Dysgraphia is a learning difficulty that affects writing. Writing requires a person to coordinate their motor skills and to use their information processing skills. Dysgraphia makes the act of writing difficult.
It can lead to problems with spelling, poor handwriting and putting thoughts on paper. People with dysgraphia can have trouble organising letters, numbers and words on a line or page.
A person can have dysgraphia and another learning difficulty, like, dyslexia.
Signs of dysgraphia
- Unsure of right or left handedness
- Poor or slow handwriting
- Messy and unorganised papers
- Difficulty copying
- Poor fine motor skills
- Illegible handwriting
- Saying words out loud while writing
- Trouble forming letter shapes
- Trouble keeping track of thoughts already written down
- Difficulty with writing clear and understandable sentences
- Cramping of fingers while writing short entries
- Use of excessive erasures
- Mixing of upper case and lower case letters
- Misuse of lines and margins on the paper
- Inattentiveness over details when writing
- Relying heavily on vision to write
- Having a hard time translating ideas to writing, sometimes using the wrong words altogether
How to help a child with dysgraphia
Accommodations - providing alternatives to written expression
- Use of assistive technology, for example, word processing or computer software, speech recognition software on a tablet or ipad
- Allow extra time for copying work and completing tasks or alternatively provide notes so copying load is reduced.

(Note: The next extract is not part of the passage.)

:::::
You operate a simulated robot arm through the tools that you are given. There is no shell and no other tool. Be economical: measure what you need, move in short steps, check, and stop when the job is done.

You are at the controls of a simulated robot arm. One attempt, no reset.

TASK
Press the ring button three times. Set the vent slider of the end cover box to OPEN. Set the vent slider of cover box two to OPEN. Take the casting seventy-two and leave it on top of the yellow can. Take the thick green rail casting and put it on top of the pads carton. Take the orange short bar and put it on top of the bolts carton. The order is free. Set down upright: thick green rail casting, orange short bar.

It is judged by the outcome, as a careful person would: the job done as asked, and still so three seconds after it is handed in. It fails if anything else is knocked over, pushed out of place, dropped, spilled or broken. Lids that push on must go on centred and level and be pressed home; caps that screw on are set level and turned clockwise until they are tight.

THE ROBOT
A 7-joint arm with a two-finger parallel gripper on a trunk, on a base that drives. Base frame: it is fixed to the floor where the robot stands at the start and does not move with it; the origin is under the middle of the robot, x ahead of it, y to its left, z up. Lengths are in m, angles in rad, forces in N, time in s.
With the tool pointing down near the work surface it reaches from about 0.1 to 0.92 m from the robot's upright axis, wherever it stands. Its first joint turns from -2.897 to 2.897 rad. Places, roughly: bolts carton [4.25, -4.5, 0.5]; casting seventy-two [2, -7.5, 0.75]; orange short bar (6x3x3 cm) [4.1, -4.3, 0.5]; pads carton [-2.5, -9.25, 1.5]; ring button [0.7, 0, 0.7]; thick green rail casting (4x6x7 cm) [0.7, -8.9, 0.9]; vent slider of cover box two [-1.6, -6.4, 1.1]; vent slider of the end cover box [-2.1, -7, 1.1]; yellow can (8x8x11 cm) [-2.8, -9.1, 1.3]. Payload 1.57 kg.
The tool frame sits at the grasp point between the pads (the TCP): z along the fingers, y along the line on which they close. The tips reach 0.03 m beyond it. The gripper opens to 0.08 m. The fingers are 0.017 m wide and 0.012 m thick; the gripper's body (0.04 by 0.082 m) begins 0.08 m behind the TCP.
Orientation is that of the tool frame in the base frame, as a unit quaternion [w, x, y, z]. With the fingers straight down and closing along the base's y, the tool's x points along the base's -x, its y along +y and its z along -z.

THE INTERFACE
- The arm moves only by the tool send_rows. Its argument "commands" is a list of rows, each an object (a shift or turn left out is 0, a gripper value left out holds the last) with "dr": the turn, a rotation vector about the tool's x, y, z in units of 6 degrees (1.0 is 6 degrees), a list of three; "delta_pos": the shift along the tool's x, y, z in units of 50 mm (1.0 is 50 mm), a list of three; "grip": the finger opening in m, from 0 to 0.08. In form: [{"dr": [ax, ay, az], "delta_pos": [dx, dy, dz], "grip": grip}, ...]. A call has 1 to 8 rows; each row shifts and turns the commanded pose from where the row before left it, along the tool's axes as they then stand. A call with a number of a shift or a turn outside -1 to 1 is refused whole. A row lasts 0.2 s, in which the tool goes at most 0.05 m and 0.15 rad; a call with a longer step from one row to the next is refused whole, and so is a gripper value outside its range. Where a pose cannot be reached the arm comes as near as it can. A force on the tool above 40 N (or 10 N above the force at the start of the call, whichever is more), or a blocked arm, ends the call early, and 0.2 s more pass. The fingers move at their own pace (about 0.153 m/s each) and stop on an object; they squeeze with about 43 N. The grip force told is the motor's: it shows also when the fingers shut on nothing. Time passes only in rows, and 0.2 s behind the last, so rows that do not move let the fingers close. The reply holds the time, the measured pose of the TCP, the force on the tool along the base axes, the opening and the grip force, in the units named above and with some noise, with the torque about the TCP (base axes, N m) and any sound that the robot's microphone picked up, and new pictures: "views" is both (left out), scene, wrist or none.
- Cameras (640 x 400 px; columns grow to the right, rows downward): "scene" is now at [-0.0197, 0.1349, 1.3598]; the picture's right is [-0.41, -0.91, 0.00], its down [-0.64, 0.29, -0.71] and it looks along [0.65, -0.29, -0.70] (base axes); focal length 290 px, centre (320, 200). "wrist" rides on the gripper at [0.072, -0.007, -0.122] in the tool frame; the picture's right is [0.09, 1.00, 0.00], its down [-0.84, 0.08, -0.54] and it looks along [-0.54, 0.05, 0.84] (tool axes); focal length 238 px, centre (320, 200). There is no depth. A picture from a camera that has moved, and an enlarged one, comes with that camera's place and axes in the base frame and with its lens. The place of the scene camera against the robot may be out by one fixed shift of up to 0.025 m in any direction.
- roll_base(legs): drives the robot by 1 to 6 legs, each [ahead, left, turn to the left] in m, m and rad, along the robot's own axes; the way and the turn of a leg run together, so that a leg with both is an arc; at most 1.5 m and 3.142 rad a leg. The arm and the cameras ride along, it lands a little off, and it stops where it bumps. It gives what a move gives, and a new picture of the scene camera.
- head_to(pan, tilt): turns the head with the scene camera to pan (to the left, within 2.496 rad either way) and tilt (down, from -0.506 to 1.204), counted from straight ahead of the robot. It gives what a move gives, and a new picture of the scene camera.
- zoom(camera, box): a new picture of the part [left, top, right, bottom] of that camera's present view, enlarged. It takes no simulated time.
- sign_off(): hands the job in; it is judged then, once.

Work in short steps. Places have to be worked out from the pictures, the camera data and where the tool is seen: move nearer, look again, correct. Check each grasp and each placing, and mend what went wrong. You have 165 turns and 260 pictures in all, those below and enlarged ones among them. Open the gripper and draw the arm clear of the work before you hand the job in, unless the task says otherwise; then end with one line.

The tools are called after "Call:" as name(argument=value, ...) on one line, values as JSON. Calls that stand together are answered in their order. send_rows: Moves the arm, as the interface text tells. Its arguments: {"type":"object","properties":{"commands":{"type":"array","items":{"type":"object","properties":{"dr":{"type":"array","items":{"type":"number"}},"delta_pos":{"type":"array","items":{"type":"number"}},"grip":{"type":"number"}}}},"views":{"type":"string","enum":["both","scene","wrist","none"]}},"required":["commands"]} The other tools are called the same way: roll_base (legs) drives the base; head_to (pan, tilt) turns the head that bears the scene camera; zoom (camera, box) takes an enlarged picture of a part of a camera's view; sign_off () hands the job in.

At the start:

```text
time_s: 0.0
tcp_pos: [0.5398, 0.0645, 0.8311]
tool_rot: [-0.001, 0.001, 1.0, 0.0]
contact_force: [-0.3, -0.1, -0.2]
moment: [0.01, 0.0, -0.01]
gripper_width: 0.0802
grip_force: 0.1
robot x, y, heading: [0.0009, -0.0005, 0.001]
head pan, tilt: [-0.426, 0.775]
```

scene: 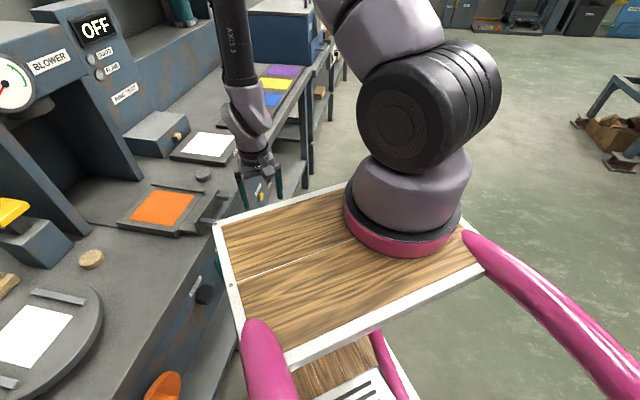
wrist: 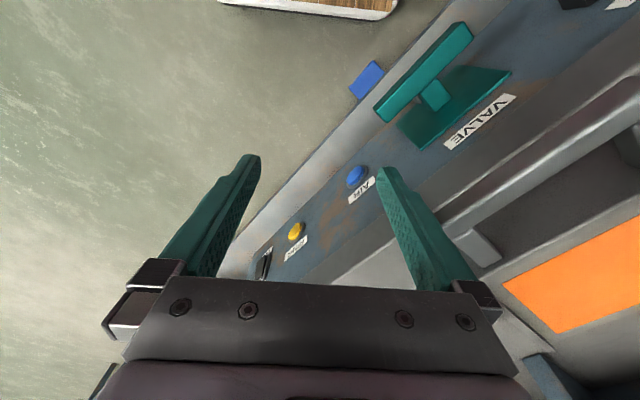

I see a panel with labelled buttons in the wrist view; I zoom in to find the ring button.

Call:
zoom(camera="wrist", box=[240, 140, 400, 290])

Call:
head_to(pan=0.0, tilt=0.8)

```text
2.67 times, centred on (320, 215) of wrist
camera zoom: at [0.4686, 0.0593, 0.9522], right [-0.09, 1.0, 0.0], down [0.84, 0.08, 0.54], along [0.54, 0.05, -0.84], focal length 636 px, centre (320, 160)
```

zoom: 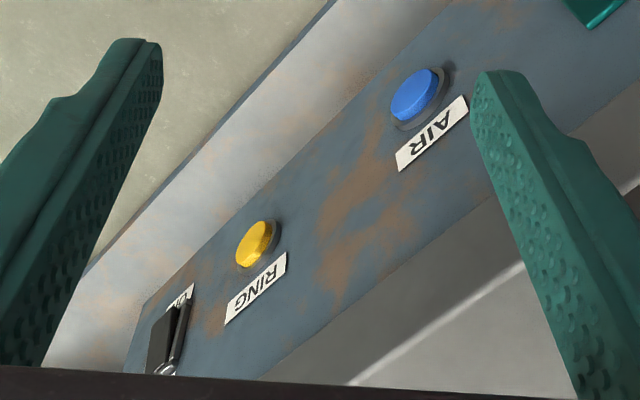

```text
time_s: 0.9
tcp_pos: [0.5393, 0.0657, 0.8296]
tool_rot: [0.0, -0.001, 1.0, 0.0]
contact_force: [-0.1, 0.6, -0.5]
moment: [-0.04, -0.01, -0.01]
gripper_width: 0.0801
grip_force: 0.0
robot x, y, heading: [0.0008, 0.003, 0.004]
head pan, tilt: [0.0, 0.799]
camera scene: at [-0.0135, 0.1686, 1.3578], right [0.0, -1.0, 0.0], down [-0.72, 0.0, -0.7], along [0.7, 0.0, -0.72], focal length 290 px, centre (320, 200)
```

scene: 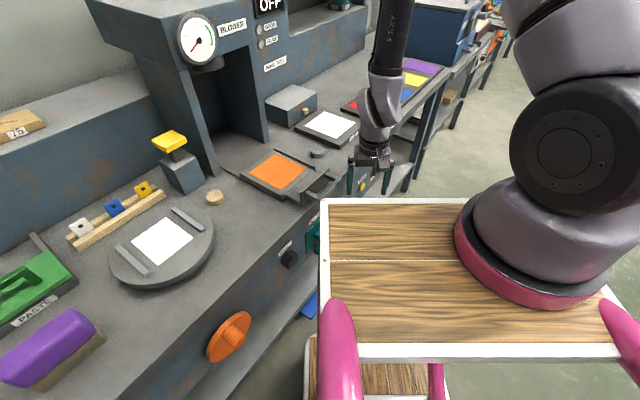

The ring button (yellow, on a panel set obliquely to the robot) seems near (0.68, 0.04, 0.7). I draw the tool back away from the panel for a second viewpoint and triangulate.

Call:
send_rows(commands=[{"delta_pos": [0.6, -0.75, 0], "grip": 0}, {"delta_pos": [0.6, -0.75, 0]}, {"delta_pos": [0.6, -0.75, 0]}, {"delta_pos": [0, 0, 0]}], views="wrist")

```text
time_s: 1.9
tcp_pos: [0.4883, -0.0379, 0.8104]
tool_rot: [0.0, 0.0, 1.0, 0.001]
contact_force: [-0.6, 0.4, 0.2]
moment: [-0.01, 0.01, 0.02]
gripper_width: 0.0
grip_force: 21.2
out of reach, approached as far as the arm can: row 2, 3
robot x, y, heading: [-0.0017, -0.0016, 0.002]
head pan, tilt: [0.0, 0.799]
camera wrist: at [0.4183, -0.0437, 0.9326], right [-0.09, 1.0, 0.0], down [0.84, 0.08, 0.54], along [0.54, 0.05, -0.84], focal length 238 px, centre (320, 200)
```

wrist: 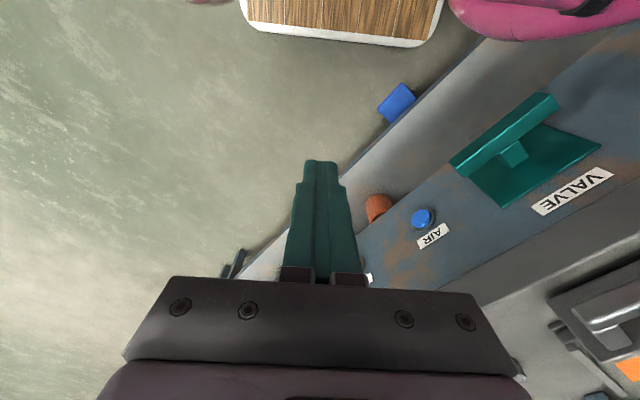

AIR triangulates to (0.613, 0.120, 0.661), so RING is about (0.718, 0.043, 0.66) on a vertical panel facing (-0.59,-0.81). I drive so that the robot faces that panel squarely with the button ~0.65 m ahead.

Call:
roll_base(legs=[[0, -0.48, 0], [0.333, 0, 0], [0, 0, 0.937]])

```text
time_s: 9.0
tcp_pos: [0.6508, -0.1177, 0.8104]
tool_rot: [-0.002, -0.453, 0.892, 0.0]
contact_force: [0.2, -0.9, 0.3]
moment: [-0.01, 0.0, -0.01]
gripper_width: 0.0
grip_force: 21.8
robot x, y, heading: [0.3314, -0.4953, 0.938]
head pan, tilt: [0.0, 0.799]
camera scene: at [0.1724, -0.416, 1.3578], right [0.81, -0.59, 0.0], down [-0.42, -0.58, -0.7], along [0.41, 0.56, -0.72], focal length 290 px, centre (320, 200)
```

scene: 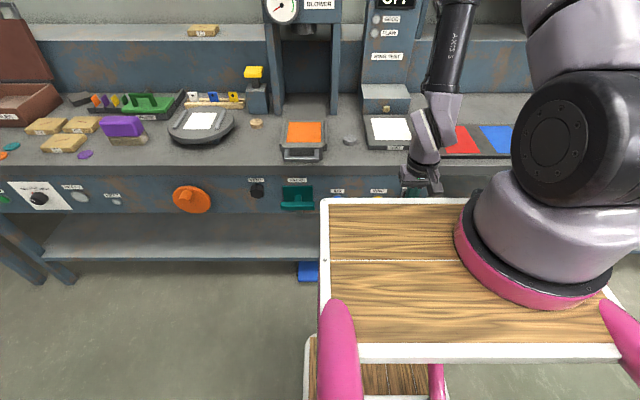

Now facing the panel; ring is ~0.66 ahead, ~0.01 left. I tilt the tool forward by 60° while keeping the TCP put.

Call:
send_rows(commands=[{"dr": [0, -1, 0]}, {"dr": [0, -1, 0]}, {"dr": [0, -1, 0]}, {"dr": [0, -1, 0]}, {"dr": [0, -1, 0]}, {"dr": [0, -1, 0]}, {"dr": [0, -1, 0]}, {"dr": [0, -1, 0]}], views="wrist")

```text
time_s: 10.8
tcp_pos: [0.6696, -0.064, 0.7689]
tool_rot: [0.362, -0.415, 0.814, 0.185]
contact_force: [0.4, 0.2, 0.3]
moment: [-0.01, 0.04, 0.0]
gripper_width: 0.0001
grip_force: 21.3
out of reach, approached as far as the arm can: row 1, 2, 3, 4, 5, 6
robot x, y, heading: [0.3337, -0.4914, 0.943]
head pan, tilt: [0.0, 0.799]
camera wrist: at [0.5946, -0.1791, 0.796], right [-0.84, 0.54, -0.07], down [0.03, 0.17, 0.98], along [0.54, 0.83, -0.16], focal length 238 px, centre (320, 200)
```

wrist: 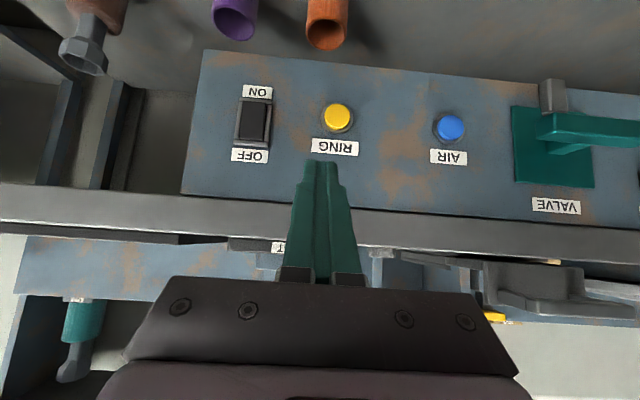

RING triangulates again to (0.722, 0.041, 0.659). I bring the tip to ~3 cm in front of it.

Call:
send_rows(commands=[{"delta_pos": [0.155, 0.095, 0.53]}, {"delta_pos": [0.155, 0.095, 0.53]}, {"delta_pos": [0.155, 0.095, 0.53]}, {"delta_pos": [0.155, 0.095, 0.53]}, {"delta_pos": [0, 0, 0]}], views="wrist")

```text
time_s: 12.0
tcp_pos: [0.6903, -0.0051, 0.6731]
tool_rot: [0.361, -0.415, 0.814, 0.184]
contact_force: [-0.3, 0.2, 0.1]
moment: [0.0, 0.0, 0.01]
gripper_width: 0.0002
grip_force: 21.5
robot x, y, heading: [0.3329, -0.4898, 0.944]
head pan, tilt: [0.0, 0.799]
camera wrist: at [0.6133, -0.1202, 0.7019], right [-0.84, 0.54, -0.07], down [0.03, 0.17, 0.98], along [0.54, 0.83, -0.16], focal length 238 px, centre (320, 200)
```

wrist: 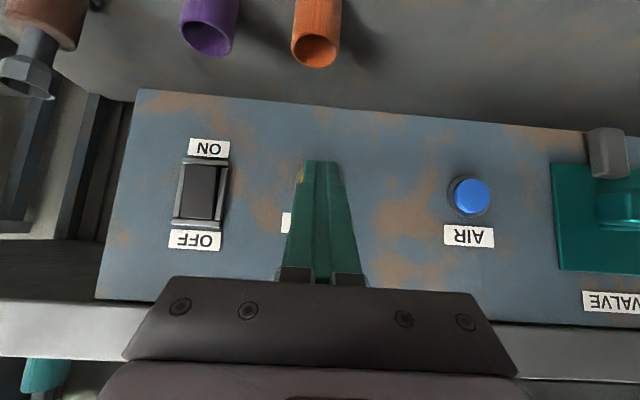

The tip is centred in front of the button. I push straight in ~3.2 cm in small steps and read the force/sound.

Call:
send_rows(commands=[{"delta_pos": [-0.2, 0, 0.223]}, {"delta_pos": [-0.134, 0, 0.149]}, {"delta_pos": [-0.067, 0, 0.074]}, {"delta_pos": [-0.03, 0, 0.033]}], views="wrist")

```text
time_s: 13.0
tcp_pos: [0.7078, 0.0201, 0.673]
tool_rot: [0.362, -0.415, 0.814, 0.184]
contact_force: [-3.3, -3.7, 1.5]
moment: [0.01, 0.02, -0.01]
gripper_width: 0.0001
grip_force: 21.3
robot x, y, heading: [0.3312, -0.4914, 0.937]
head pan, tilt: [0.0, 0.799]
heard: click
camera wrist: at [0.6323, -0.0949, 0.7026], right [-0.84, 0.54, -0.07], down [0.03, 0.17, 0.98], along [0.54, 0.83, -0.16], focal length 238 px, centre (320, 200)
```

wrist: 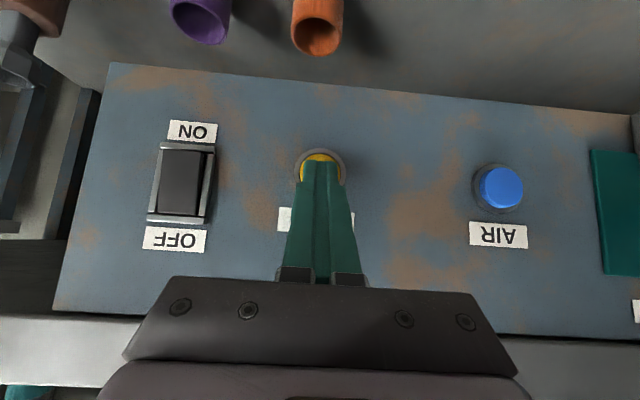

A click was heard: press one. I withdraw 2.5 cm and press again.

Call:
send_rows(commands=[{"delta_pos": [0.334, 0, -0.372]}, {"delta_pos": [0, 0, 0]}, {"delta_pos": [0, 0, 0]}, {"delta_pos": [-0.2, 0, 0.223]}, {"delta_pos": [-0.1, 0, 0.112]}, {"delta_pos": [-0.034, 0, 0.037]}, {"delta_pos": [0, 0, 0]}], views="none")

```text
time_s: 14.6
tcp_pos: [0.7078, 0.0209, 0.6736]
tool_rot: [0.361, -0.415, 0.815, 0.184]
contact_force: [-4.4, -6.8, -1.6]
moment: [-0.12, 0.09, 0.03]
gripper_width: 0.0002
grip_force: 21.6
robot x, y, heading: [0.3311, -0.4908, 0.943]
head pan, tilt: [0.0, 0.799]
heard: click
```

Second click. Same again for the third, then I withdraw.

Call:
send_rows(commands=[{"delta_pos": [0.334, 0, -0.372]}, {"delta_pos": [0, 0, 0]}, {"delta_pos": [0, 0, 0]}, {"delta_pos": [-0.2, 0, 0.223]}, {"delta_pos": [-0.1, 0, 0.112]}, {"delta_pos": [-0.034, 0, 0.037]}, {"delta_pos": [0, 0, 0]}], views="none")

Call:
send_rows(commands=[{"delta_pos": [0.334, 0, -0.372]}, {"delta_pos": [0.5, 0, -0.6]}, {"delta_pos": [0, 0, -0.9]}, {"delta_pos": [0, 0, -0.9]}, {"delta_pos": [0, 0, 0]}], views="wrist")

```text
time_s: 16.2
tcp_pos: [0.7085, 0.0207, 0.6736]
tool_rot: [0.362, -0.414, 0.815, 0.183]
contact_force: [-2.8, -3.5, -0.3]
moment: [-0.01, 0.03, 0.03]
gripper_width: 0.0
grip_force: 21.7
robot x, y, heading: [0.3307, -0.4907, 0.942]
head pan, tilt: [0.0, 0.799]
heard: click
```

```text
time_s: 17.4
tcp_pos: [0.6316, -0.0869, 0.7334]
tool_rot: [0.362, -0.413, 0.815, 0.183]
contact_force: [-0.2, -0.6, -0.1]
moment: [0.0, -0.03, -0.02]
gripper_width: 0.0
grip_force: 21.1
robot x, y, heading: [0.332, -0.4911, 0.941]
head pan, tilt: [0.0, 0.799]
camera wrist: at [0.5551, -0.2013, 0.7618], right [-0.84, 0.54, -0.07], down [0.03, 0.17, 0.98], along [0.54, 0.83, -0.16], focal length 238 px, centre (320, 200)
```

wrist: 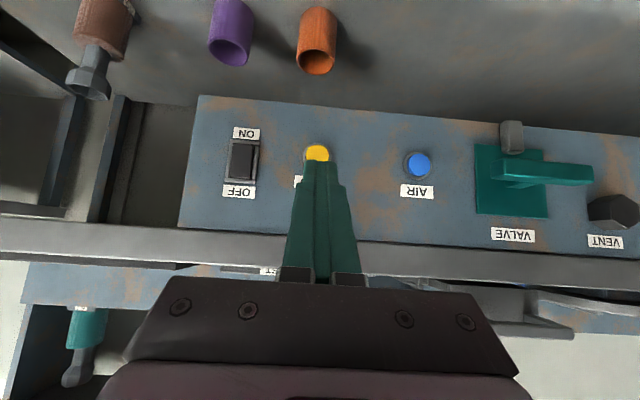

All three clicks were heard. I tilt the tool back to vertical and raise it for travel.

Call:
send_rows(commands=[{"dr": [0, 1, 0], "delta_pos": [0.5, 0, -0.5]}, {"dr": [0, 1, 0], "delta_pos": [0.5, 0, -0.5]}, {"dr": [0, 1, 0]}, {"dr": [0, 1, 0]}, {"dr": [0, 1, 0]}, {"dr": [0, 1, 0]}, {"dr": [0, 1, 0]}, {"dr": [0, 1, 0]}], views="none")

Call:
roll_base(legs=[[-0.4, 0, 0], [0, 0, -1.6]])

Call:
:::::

- Allow a break before proofreading written work
- Provide a checklist for editing their work—spelling, neatness, grammar, syntax, clear progression of ideas, etc.
- Using graphic organisers, for example, mind mapping software,
- Using sentence starters
Modifications- changing expectations or tasks to minimise or avoid the area of weakness
- Eliminate the need for neatness
- Offer alternative projects to a written report , for example, oral presentations, power point presentation etc
- Allow extra time for any test involving writing or allow the student to dictate the answers.
Remediation – providing instruction for improving handwriting skills
- Use a pencil grip for the pencil
- See an Occupational Therapist to help improve motor skills
- Try a handwriting programme such as Handwriting Without Tears.
Work on correct letter formation using techniques that don’t require writing, like finger writing in the air or in shaving cream.